On Monday, the finance ministry has announced the introduction of an additional import duty (under the Custom Tariff Act, section 3(3)) on finished computers.
This would mean that a duty - equivalent to that paid on the input parts and peripherals by a local PC manufacturer (Indian or MNC) - will now be levied on import of finished computers. While complete computer (including CPU-Box, monitor, keyboard and mouse) will attract 7 per cent additional duty, only 6 per cent duty will be levied on import of CPU Box. The excise/CVD on inputs would continue to remain at 16 per cent. In addition, the government has abolished the customs duty on electro mechanical parts like cabinets, key-switches, etc, from 5 per cent, and on SMPS (power supply) from 10 per cent to nil.
The idea is to prepare the industry to meet the challenge of the zero duty regime in March 2005. This will ensure that all inputs are available at nil customs duty when the customs duty on finished products like PC, monitors and keyboards is phased out.
Welcoming the move, Manufacturers Association of Information Technology (Mait) said that this will restore PC and peripherals manufacturing dynamics in India. Moreover, PC prices will continue at pre-Budget levels, Mait said.
Mait executive director Vinnie Mehta, in a press note said, In the Budget the excise/CVD duty on finished computers had been reduced from 8 per cent to nil, while that on most input parts and peripherals, it continued to remain at 16 per cent. This had resulted in an inverted tariff structure, thereby non-conducive to manufacturing.
Going further, he said, The measure had also confused the consumers as they were expecting a price cut due to the announcement. The industry was, however, not in a position to do so, due to increased input costs as a result of the tax distortion. The business in the PC industry and market had come to a complete stand-still.

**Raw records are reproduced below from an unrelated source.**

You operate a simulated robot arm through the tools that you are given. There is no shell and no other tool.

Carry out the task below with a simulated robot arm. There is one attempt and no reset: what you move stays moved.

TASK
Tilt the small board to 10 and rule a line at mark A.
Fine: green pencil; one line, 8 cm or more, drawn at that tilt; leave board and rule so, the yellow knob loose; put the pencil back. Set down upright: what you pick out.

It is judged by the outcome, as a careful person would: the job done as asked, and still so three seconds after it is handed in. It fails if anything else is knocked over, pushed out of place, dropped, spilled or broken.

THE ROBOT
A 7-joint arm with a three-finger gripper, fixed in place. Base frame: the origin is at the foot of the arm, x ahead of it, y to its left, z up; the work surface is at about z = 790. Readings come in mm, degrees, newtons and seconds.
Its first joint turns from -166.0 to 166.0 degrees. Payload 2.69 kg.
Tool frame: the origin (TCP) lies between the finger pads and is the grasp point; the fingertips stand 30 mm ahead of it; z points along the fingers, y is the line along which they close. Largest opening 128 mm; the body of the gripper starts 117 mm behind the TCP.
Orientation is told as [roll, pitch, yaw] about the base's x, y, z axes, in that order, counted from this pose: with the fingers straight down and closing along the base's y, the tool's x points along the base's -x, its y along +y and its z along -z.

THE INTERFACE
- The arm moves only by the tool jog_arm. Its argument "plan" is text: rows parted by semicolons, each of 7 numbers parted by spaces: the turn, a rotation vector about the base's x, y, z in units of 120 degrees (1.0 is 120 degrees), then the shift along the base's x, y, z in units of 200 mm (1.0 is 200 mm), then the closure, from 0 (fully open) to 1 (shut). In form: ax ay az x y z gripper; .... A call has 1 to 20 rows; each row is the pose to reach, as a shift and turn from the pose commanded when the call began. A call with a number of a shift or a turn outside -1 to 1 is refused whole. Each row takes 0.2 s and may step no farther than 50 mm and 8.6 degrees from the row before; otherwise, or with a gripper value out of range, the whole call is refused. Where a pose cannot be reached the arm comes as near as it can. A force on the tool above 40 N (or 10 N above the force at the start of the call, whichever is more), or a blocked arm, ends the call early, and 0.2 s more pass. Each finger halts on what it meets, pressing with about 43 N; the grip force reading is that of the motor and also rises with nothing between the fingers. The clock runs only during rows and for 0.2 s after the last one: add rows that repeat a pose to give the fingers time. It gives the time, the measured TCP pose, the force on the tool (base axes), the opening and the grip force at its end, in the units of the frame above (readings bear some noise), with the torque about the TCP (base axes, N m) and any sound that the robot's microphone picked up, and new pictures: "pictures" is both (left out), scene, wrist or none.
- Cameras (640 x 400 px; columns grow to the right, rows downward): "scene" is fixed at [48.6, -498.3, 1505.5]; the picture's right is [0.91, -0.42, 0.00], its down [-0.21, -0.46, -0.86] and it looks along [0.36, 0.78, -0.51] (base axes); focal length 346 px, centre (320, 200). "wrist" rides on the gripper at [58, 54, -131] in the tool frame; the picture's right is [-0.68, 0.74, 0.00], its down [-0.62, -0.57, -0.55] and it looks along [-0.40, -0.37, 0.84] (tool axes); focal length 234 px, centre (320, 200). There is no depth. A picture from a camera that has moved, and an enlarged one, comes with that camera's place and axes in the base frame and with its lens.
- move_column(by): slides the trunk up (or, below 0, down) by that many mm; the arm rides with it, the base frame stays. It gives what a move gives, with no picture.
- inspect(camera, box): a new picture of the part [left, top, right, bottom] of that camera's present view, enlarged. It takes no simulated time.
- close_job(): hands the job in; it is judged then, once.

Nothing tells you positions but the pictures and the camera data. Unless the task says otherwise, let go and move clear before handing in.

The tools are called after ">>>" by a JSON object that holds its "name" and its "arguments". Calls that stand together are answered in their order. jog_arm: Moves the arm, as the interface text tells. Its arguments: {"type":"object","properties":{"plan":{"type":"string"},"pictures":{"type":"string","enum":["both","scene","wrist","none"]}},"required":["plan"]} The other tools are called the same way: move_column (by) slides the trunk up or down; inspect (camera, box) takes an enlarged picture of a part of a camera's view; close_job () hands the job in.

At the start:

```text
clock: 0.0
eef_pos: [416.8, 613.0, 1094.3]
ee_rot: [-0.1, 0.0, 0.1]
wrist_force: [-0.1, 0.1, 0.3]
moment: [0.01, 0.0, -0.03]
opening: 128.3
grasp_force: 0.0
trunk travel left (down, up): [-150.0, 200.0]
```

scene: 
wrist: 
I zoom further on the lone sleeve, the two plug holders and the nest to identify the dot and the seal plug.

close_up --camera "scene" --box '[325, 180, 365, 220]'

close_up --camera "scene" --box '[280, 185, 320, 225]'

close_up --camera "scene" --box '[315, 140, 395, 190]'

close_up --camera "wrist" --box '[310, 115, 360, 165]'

On the impact on the PC prices, he said, There will be, practically, no change in the prices of the PCs, they will continue to remain at the pre-budget levels. The very marginal drop in prices due to reduction in customs duty on electromechanical parts and SMPS will be neutralised by the 2 per cent education cess.
However, it is very critical to develop the domestic market. We strongly recommend that the government considers increasing the rate of depreciation on IT products from existing 60 per cent to 100 per cent. This will not only motivate the corporates and the SMEs to invest in IT, but also subsidise their IT purchase to the tune of 14-15 per cent, he said.